The prestige of a credential may be as important as the knowledge gained in determining the value of an education. This points to the existence of market imperfections such as non-competing groups and labor-market segmentation. In segmented labor markets, the "return on human capital" differs between comparably skilled labor-market groups or segments. An example of this is discrimination against minority or female employees.
Following Becker, the human capital literature often distinguishes between "specific" and "general" human capital. Specific human capital refers to skills or knowledge that is useful only to a single employer or industry, whereas general human capital (such as literacy) is useful to all employers. Economists view firm-specific human capital as risky, since firm closure or industry decline leads to skills that cannot be transferred (the evidence on the quantitative importance of firm specific capital is unresolved).
Human capital is central to debates about welfare, education, health care, and retirement.
In 2004, "human capital" (German: Humankapital) was named the German Un-Word of the Year by a jury of linguistic scholars, who considered the term inappropriate and inhumane, as individuals would be degraded and their abilities classified according to economically relevant quantities.
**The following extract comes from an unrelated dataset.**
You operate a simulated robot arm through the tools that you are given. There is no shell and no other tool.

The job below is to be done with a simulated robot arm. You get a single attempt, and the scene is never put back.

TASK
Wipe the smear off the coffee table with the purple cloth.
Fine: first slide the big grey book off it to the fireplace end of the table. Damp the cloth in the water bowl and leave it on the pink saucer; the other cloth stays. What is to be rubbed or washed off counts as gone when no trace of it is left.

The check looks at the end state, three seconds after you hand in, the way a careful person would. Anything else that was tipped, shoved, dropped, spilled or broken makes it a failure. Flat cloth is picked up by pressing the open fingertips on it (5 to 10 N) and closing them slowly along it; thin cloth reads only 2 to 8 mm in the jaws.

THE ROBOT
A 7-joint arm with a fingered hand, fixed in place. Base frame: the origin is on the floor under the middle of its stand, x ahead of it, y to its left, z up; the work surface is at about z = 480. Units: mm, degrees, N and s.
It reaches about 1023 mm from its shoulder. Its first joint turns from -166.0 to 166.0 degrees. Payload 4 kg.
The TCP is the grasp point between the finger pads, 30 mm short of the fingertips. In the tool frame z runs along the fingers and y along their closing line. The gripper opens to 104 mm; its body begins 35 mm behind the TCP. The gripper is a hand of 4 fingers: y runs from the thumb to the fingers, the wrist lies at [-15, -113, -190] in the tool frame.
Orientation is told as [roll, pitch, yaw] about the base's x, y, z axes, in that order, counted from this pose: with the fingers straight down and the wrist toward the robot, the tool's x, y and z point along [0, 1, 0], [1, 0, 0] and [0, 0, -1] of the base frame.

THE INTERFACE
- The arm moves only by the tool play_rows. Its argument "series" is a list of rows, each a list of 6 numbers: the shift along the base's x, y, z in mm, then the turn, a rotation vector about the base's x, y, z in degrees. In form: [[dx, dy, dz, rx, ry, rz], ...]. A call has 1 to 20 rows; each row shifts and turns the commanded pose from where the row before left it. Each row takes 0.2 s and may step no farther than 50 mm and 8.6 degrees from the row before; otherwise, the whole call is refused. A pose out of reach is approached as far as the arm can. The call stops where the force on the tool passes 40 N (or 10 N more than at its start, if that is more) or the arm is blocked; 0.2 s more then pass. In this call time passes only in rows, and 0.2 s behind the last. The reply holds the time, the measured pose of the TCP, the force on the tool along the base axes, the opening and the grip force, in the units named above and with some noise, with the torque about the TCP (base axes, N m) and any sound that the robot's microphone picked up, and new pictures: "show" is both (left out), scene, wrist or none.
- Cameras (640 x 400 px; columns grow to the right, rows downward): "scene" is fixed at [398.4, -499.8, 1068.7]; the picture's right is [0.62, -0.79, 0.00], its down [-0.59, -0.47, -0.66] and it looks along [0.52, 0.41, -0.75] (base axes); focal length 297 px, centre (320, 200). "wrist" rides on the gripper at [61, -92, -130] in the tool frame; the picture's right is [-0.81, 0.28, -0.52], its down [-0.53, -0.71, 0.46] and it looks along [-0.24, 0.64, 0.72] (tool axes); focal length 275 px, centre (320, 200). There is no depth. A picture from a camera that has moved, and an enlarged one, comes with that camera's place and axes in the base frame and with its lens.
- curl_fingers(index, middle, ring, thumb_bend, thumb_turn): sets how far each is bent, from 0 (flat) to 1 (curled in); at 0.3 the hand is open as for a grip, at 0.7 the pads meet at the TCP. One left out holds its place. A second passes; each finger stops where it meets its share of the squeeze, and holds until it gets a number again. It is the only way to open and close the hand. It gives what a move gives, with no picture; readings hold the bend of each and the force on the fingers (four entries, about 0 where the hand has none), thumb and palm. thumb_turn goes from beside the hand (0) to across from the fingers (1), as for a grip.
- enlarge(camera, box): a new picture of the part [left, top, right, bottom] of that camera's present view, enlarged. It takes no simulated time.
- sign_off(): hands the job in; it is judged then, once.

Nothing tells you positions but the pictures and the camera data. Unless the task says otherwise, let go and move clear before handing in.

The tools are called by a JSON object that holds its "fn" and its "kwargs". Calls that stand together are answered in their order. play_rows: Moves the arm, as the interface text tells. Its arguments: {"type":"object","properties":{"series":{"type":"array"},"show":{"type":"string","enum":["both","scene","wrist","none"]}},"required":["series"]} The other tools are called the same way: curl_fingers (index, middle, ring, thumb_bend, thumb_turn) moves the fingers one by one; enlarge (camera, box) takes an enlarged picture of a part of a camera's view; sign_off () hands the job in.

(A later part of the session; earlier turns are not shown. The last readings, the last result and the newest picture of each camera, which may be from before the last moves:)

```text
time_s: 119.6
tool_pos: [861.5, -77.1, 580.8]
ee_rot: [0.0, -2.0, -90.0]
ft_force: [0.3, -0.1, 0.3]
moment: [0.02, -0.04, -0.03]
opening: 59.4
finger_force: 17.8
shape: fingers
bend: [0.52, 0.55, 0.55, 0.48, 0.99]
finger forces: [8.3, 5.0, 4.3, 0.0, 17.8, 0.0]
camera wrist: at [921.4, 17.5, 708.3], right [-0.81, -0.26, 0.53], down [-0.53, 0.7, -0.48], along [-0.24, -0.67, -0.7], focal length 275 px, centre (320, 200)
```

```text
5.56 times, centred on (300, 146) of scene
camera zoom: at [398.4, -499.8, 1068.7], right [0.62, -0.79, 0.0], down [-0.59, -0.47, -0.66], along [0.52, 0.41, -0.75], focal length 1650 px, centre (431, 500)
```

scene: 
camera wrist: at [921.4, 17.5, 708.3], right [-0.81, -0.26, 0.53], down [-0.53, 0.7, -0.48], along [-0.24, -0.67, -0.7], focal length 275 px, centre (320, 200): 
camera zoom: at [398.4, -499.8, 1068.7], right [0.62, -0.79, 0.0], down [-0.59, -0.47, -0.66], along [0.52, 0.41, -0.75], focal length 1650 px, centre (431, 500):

"Human capital" is often confused with human development. The UN suggests "Human development denotes both the process of widening people's choices and improving their well-being". The UN Human Development indices suggest that human capital is merely a means to the end of human development: "Theories of human capital formation and human resource development view human beings as means to increased income and wealth rather than as ends. These theories are concerned with human beings as inputs to increasing production".